- _TEXT PROVIDED_
-- Start --
Medial condyle fracture

Fracture of the medial condyle of the humerus is a rare injury. Isolated case reports appear in the literature. Although the medial condyle fracture has been described in the literature since the early 1800s, some controversy exists as to whether these were descriptions of true medial condyle fractures or whether they were really descriptions of the more common medial epicondyle fractures. Studies have reported greater numbers of medial condyle fractures in the literature; however, the overall incidence of these fractures remains quite low. Of all elbow fractures in children, medial condyle fractures are reported to account for fewer than 1%. [2, 3, 4, 5, 6, 7, 8, 9, 10, 19, 27]

In 1964, Milch proposed the first classification system for unicondylar humerus fractures. [28] The Milch system is based on the location of the fracture line in the distal humeral epiphysis. Milch first described an avulsion fracture due to a transverse valgus force. He then described a classification system for two types of fracture caused by longitudinal forces (see the image below).

Schematic of two types of medial condyle fractures Schematic of two types of medial condyle fractures, as described by Milch.

A Milch type I fracture splits the trochlear groove, leaving the lateral trochlear ridge intact. A Milch type II fracture splits the capitotrochlear sulcus in such a way that the lateral trochlear ridge is part of the fracture fragment (see image below for a depiction of the two types). A type II fracture is inherently unstable and is called a fracture dislocation. [5] The avulsion and type I fractures can be treated open or closed; however, more complex type II fractures should be treated only with open reduction and internal fixation (ORIF). [8]

In 1965, Kilfoyle combined his own experience with that of five colleagues to collect a total of 11 examples of medial condyle fracture and separated them into three types of injury (see the image below). [29]

Displacement patterns as described by Kilfoyle. Displacement patterns as described by Kilfoyle.
-- End --
- _DIRECTIVE_
Carry the text provided on from its last sentence.

- _DATA SHOWN_
-- Start --
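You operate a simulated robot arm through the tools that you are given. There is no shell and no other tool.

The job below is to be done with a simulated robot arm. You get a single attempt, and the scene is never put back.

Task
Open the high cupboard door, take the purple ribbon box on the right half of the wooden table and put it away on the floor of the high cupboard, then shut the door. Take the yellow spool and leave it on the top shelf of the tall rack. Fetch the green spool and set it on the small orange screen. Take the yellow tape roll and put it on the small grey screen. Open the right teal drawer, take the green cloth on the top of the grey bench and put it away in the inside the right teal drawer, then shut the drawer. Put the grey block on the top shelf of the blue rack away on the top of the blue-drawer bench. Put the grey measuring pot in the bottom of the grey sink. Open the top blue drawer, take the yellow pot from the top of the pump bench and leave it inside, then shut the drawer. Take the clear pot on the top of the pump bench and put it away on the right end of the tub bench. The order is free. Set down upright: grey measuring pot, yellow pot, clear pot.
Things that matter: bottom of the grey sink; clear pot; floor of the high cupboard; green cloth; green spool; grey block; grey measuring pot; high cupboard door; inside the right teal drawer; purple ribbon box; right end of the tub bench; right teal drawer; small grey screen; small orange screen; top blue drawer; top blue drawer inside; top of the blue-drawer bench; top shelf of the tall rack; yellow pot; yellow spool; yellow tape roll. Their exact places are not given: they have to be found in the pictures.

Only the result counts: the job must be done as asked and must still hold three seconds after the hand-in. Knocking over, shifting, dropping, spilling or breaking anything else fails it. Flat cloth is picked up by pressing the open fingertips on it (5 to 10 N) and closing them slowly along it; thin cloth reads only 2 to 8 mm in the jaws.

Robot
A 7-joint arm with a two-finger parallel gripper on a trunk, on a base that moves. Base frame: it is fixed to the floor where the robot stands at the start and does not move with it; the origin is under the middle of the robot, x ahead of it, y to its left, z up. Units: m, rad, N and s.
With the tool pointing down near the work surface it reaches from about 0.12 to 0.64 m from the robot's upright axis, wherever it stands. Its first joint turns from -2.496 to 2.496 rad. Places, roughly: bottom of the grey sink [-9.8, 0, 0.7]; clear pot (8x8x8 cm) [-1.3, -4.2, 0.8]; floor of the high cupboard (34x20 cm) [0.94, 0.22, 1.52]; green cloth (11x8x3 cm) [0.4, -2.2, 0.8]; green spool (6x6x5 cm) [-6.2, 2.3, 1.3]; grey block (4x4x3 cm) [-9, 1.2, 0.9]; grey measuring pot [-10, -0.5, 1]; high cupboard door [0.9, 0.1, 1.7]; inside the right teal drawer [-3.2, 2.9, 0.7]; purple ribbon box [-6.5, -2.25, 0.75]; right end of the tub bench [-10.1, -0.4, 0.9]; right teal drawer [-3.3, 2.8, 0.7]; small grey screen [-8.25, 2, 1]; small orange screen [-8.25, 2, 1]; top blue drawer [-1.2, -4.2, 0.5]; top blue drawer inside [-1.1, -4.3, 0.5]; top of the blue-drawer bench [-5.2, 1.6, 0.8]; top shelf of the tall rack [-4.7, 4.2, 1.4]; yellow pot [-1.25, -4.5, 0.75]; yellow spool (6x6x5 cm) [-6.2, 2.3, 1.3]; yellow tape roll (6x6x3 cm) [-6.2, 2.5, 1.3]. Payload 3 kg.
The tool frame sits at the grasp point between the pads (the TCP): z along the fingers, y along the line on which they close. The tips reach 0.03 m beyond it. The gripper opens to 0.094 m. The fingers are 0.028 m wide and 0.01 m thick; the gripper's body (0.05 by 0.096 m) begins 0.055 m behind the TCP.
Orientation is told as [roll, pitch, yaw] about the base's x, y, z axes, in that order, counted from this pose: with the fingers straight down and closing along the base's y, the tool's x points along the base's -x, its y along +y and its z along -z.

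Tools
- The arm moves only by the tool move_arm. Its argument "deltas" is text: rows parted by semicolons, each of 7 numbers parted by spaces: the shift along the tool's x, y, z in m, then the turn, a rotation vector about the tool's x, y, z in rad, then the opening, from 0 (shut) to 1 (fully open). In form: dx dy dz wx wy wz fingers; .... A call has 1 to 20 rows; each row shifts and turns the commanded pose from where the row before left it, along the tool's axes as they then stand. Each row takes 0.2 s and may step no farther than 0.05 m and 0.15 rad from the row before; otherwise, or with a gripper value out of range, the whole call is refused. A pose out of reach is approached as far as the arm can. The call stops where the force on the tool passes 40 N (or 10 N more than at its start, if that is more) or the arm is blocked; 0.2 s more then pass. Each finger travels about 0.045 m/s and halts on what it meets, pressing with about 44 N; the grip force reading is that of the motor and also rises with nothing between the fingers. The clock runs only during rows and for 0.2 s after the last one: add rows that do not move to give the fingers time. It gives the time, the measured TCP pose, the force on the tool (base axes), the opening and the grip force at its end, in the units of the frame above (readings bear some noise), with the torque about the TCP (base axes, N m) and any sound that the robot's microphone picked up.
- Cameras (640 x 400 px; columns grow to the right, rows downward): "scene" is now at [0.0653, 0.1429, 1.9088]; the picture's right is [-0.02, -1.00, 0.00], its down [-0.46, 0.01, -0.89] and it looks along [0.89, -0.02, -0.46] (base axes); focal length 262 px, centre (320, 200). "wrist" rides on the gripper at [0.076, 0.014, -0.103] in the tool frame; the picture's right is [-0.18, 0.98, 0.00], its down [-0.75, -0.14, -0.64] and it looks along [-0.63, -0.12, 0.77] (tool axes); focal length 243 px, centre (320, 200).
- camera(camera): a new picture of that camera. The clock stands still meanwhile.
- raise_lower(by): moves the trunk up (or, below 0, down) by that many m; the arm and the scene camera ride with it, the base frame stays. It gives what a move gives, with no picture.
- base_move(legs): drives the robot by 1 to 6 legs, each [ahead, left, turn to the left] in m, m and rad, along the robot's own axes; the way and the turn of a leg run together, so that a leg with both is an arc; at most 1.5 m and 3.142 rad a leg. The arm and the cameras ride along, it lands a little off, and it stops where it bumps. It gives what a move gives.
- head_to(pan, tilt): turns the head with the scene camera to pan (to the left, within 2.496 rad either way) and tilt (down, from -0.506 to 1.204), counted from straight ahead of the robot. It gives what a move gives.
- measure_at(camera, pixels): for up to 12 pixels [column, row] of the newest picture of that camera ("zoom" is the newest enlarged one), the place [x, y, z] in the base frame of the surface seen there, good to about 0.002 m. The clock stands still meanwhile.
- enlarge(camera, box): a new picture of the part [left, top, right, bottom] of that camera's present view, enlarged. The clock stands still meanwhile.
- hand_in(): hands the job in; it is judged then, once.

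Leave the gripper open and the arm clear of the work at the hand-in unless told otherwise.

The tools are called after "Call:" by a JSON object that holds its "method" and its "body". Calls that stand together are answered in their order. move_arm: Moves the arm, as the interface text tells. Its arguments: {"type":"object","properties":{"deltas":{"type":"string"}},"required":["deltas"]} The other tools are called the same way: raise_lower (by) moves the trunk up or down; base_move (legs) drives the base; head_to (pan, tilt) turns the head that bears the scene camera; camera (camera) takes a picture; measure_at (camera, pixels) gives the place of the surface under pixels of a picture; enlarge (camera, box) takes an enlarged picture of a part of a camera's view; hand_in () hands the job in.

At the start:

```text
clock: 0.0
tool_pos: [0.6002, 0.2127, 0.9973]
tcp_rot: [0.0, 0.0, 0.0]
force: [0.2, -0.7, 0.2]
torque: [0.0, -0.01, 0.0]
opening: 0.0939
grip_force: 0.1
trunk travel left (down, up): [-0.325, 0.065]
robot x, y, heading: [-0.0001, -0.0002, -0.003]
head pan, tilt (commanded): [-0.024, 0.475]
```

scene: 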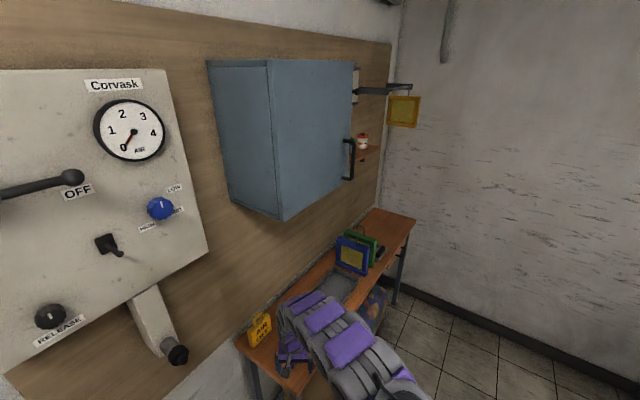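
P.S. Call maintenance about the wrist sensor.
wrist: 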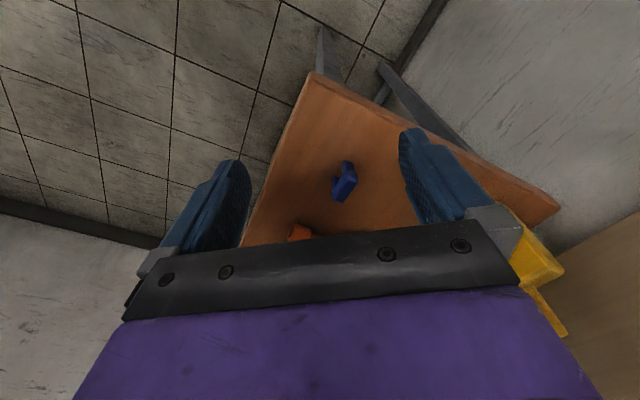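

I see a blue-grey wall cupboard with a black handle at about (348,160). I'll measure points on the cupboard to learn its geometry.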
-- End --
- _RESULT BELOW_
A Kilfoyle type I injury involves a greenstick fracture or crush of the medial condyle metaphysis down to, but not including, the physis; Kilfoyle also stated that these may actually be incomplete supracondyle or intracondyle fractures. A type II injury involves a fracture through the physeal plate and epiphysis without displacement or rotation. Type III is similar to type II but with moderate-to-severe displacement and rotation of the fracture fragment.

Medial epicondyle fracture

In 1818, Granger reported the first unequivocal description of a medial epicondyle fracture. Granger described a fracture that resolved rapidly and left little functional deficit. In the early 1900s, several authors recognized that the fracture was often associated with elbow dislocation and that the avulsed fragment could become entrapped within the joint.

In 1950, Smith dispelled many of the complications previously attributed to medial epicondyle fractures. Smith refuted the view that medial epicondyle fractures were associated with growth disturbance, pain and disability, weak elbow flexion, or ulnar nerve dysfunction and went on to prove his theories in his classic study. He concluded that fractures involving the medial epicondyle were relatively benign and were not associated with significant functional deficit.

Farsetti et al confirmed Smith's conclusions. [30] Even in 42 patients with isolated fractures of the medial epicondyle with displacement of 5-15 mm, no significant difference was found between those treated with ORIF and those treated nonsurgically. No universally accepted system exists for classification of medial epicondyle fractures.